The Minnesota Catholic Conference takes an ethical stance against the procedure and the potential for disadvantaged women to be exploited, says Jason Adkins, executive director of the organization.
"Surrogacy separates pregnancy from parenthood," Adkins says. "It undermines the right of every child to be conceived, carried in the womb, brought into the world and brought up within the context of a loving marriage between his or her parents."
"Women are not for rent," he adds. "And children are not for sale."
On the flip side, dozens of people spoke and wrote about the benefits of surrogacy to the Minnesota commission that reviewed the issue, citing their own happy endings. Support also came from Bruce Campbell, president of the Center for Reproductive Medicine, an infertility clinic in Minneapolis and St. Paul that performs the most IVF cycles in the state.

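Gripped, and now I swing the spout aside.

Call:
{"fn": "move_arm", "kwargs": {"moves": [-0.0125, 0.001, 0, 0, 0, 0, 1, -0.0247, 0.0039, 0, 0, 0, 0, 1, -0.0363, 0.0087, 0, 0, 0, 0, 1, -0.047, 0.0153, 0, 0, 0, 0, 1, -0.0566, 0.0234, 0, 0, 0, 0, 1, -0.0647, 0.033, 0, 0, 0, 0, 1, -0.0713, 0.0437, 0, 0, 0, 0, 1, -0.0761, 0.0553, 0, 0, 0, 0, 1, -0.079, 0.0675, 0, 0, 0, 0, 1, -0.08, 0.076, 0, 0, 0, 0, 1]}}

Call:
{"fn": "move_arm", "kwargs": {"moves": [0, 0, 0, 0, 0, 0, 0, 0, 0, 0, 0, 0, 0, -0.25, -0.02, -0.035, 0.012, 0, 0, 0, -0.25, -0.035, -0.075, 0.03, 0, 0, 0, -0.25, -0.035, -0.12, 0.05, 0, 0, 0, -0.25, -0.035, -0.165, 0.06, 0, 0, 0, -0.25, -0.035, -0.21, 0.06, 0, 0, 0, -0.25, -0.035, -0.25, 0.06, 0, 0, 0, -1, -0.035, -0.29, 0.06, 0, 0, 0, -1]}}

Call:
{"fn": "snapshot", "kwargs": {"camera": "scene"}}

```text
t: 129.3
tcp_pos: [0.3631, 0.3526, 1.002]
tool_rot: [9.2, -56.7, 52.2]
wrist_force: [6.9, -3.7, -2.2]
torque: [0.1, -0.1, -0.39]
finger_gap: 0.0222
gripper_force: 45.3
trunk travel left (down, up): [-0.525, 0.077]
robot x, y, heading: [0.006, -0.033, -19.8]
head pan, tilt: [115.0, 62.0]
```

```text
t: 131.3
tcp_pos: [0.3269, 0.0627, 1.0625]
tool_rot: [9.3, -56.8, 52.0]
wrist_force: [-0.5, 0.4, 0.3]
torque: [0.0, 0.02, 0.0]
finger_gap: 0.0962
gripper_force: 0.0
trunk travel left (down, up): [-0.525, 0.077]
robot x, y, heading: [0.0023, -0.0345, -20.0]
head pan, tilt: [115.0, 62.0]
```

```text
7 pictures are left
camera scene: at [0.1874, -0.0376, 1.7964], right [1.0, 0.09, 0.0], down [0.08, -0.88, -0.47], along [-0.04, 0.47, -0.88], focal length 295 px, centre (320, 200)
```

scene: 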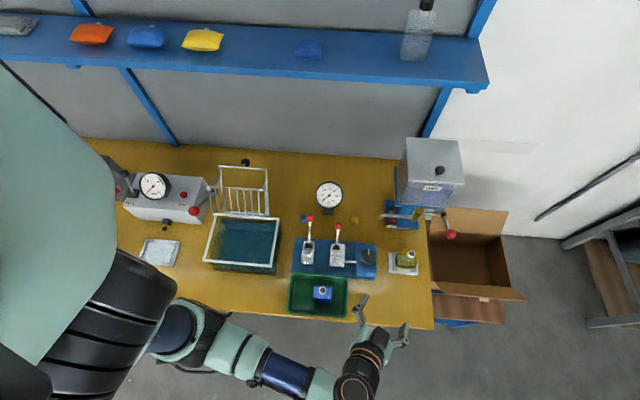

"I see little chance for abuse of this therapy as long as the procedures currently in place to screen for abuse are followed by physicians in this field," he wrote. "In the 23 years we have been performing these cycles, I cannot recall a situation which has caused me to question whether this therapy should be available."
The Minnesota bill garnered support from RESOLVE and ASRM, among others, which agreed on the need for regulation over a complicated process.
"We think women are perfectly capable of making informed decisions about how they make money or practice their reproductive lives," says Sean Tipton, a spokesperson for ASRM, whose headquarters are in Washington, D.C. "It's incredibly insulting to women to say, 'You can't make informed decisions about whether or not to take this on.'"
Opponents of payment say it makes women vulnerable to exploitation.
Berman argues that many carriers simply loved being pregnant and altruistically want to help others become parents. If their lawyers and doctors get paid to do their work, she adds, why shouldn't the carriers get compensated, too?
"At the end of the day, these are people who desperately, desperately want to be parents," she says. "These children are so wanted. This is about making babies. That gets lost in these discussions."
Emily Sohn is a freelance journalist in Minneapolis who writes regularly about health and science for Nature, the Washington Post, Discovery News and others. More at www.tidepoolsinc.com. Copyright 2019 NPR. To see more, visit https://www.npr.org.
Correction (2017-03-10 05:00:00 UTC):
An earlier version of this story incorrectly said a state commission in Minnesota recommended that carriers be able to accept payment. The commission didn't come to a conclusion on the issue. The story also previously said the state bill bars compensation. The bill is silent on compensation.